• _Page text_:
╭──
Cuando comenzó esa guerra, Europa estaba dominada por vastos
imperios, gobernados —excepto Francia, donde había surgido una
república de la derrota en la guerra con Prusia en 1870— por
monarquías hereditarias. La nobleza ejercía todavía un notable poder
económico y político. En Gran Bretaña, Francia o Alemania, por citar
a las naciones más poderosas, una oligarquía de ricos y poderosos,
de buenas familias, de nobles y burgueses conectados a través de
matrimonios y consejos de administración de empresas y bancos,
mantenía su poder social a través del acceso a la educación y a las
instituciones culturales.
ENRIQUE FLORES
Muchos ciudadanos europeos tenían restringida la libertad para
hablar su idioma o practicar su religión y sufrían notables discriminaciones por el género, la
raza o la clase a la que pertenecían. Las mujeres no votaban, con excepciones como la de
Finlandia que les había concedido el voto en 1906, y en raras ocasiones se les permitía
poseer propiedades o llevar sus propios negocios. Antes de 1914, la democracia y la
presencia de una cultura popular cívica, de respeto por la ley y de defensa de los derechos
civiles, eran bienes escasos, presentes en algunos países como Francia y Gran Bretaña y
ausentes en la mayor parte del resto de Europa.
En 1919, sólo quedaban los
imperios británico y francés.
Todos los demás habían
desaparecido
Fue ese orden el que comenzó a desmoronarse cuando Austria
declaró la guerra a Serbia el 28 de julio de 1914, un mes después del
asesinato en Sarajevo del heredero al trono austriaco, el archiduque
Francisco Fernando. A partir de ahí, las tensiones y rivalidades entre
los diferentes Estados la convirtieron en una guerra general, primero
europea y, tras la entrada de Estados Unidos el 6 de octubre de
1917, mundial. Y aunque los gobiernos de los principales poderes, desde Rusia a Gran
Bretaña, pasando por Alemania y Austria-Hungría, contribuyeron a poner en riesgo la paz con
sus movilizaciones militares, ninguno de ellos había hecho planes militares o económicos para
un prolongado combate.
╰──
• _Collected material_:
╭──
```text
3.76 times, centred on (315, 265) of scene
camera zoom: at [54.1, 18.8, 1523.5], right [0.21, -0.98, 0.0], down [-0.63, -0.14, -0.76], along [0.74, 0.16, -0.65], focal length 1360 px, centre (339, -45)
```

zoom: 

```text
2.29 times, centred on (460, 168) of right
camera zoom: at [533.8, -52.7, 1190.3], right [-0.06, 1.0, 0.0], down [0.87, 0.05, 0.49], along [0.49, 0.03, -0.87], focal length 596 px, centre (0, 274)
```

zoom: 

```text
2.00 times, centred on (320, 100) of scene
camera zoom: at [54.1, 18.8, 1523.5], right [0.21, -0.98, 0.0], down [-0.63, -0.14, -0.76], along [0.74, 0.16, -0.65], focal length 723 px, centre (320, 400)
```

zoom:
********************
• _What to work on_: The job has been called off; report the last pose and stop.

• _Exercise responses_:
╰──
• _What to work on_:
[A] Show the exact text of the page text starting from "Cuando comenzó esa" and stopping at the end of "instituciones culturales.".
[B] Your answer continues the page text from its final sentence.

• _Exercise responses_:
[A]
Cuando comenzó esa guerra, Europa estaba dominada por vastos
imperios, gobernados —excepto Francia, donde había surgido una
república de la derrota en la guerra con Prusia en 1870— por
monarquías hereditarias. La nobleza ejercía todavía un notable poder
económico y político. En Gran Bretaña, Francia o Alemania, por citar
a las naciones más poderosas, una oligarquía de ricos y poderosos,
de buenas familias, de nobles y burgueses conectados a través de
matrimonios y consejos de administración de empresas y bancos,
mantenía su poder social a través del acceso a la educación y a las
instituciones culturales.

[B]
Esperaban que la guerra fuera corta porque sabían que si entraban en guerra todos la vez,
algo que posibilitaba el sistema de alianzas pactado unos años antes, el dinero y las energías
gastadas podrían conducir a la bancarrota de la industria y del crédito en Europa. Al declarar
la guerra en agosto de 1914, argumenta la historiadora Ruth Henig, “los poderes europeos
contemplaban una serie de encuentros militares cortos e incisivos, seguidos presumiblemente
de un congreso general de los beligerantes en el que confirmarían los resultados militares
mediante un arreglo político y diplomático”. Guillermo, el príncipe heredero de la corona
alemana, ansiaba que la guerra fuera “radiante y gozosa”. El ministro ruso de la Guerra, el
general V.A. Sukhomlinov, se preparaba para una batalla de dos a seis meses y las
expectativas británicas eran que sus fuerzas expedicionarias estuvieran en casa para
Navidad.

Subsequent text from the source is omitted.